======== DATASET SECTION ========
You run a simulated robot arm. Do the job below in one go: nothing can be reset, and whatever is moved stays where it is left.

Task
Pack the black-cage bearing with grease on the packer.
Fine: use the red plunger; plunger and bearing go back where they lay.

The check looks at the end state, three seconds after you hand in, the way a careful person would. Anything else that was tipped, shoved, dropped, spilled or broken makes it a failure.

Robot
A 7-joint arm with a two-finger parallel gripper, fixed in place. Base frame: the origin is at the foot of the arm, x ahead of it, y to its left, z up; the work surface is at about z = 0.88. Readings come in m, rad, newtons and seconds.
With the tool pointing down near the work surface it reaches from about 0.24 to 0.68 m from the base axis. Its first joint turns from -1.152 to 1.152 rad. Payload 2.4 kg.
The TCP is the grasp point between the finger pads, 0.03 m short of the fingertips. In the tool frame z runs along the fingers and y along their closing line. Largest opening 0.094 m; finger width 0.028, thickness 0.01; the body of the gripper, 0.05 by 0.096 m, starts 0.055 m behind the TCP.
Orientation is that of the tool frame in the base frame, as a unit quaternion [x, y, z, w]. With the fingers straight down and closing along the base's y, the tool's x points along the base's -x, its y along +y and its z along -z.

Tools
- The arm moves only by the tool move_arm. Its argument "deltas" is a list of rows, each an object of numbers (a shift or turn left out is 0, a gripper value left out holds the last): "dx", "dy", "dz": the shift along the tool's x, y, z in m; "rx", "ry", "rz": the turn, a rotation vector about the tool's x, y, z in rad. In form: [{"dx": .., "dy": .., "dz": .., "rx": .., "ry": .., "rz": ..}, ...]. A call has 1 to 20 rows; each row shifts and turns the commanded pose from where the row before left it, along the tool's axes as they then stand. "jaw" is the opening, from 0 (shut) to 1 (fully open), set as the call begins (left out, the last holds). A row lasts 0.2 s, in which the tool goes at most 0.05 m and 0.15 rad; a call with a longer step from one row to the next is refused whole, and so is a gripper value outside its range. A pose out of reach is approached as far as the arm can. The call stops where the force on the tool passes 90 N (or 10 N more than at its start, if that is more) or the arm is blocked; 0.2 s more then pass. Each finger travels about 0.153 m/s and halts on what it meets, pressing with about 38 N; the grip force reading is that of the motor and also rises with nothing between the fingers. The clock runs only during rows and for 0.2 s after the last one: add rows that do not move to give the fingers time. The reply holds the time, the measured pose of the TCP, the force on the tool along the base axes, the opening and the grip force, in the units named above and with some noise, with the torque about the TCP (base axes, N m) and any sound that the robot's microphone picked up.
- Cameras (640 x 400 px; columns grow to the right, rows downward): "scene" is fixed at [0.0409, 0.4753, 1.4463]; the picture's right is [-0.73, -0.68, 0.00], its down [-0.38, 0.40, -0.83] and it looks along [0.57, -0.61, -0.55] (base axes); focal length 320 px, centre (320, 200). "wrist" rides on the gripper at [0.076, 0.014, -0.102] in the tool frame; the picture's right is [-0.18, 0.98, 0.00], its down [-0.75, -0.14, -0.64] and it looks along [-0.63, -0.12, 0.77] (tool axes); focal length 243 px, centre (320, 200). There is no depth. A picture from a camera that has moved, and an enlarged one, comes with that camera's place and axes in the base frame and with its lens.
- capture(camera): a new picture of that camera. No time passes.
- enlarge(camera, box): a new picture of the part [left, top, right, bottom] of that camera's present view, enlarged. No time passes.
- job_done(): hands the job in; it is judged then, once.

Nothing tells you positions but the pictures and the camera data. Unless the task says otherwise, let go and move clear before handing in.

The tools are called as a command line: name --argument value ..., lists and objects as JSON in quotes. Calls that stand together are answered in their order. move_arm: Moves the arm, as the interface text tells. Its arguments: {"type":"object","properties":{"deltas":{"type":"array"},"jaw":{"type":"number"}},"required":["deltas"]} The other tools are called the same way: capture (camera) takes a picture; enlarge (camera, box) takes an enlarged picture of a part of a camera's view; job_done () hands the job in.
========
• _TO BE DONE_
Transcribe the entire listing above precisely.

• _RESULT_
You run a simulated robot arm. Do the job below in one go: nothing can be reset, and whatever is moved stays where it is left.

Task
Pack the black-cage bearing with grease on the packer.
Fine: use the red plunger; plunger and bearing go back where they lay.

The check looks at the end state, three seconds after you hand in, the way a careful person would. Anything else that was tipped, shoved, dropped, spilled or broken makes it a failure.

Robot
A 7-joint arm with a two-finger parallel gripper, fixed in place. Base frame: the origin is at the foot of the arm, x ahead of it, y to its left, z up; the work surface is at about z = 0.88. Readings come in m, rad, newtons and seconds.
With the tool pointing down near the work surface it reaches from about 0.24 to 0.68 m from the base axis. Its first joint turns from -1.152 to 1.152 rad. Payload 2.4 kg.
The TCP is the grasp point between the finger pads, 0.03 m short of the fingertips. In the tool frame z runs along the fingers and y along their closing line. Largest opening 0.094 m; finger width 0.028, thickness 0.01; the body of the gripper, 0.05 by 0.096 m, starts 0.055 m behind the TCP.
Orientation is that of the tool frame in the base frame, as a unit quaternion [x, y, z, w]. With the fingers straight down and closing along the base's y, the tool's x points along the base's -x, its y along +y and its z along -z.

Tools
- The arm moves only by the tool move_arm. Its argument "deltas" is a list of rows, each an object of numbers (a shift or turn left out is 0, a gripper value left out holds the last): "dx", "dy", "dz": the shift along the tool's x, y, z in m; "rx", "ry", "rz": the turn, a rotation vector about the tool's x, y, z in rad. In form: [{"dx": .., "dy": .., "dz": .., "rx": .., "ry": .., "rz": ..}, ...]. A call has 1 to 20 rows; each row shifts and turns the commanded pose from where the row before left it, along the tool's axes as they then stand. "jaw" is the opening, from 0 (shut) to 1 (fully open), set as the call begins (left out, the last holds). A row lasts 0.2 s, in which the tool goes at most 0.05 m and 0.15 rad; a call with a longer step from one row to the next is refused whole, and so is a gripper value outside its range. A pose out of reach is approached as far as the arm can. The call stops where the force on the tool passes 90 N (or 10 N more than at its start, if that is more) or the arm is blocked; 0.2 s more then pass. Each finger travels about 0.153 m/s and halts on what it meets, pressing with about 38 N; the grip force reading is that of the motor and also rises with nothing between the fingers. The clock runs only during rows and for 0.2 s after the last one: add rows that do not move to give the fingers time. The reply holds the time, the measured pose of the TCP, the force on the tool along the base axes, the opening and the grip force, in the units named above and with some noise, with the torque about the TCP (base axes, N m) and any sound that the robot's microphone picked up.
- Cameras (640 x 400 px; columns grow to the right, rows downward): "scene" is fixed at [0.0409, 0.4753, 1.4463]; the picture's right is [-0.73, -0.68, 0.00], its down [-0.38, 0.40, -0.83] and it looks along [0.57, -0.61, -0.55] (base axes); focal length 320 px, centre (320, 200). "wrist" rides on the gripper at [0.076, 0.014, -0.102] in the tool frame; the picture's right is [-0.18, 0.98, 0.00], its down [-0.75, -0.14, -0.64] and it looks along [-0.63, -0.12, 0.77] (tool axes); focal length 243 px, centre (320, 200). There is no depth. A picture from a camera that has moved, and an enlarged one, comes with that camera's place and axes in the base frame and with its lens.
- capture(camera): a new picture of that camera. No time passes.
- enlarge(camera, box): a new picture of the part [left, top, right, bottom] of that camera's present view, enlarged. No time passes.
- job_done(): hands the job in; it is judged then, once.

Nothing tells you positions but the pictures and the camera data. Unless the task says otherwise, let go and move clear before handing in.

The tools are called as a command line: name --argument value ..., lists and objects as JSON in quotes. Calls that stand together are answered in their order. move_arm: Moves the arm, as the interface text tells. Its arguments: {"type":"object","properties":{"deltas":{"type":"array"},"jaw":{"type":"number"}},"required":["deltas"]} The other tools are called the same way: capture (camera) takes a picture; enlarge (camera, box) takes an enlarged picture of a part of a camera's view; job_done () hands the job in.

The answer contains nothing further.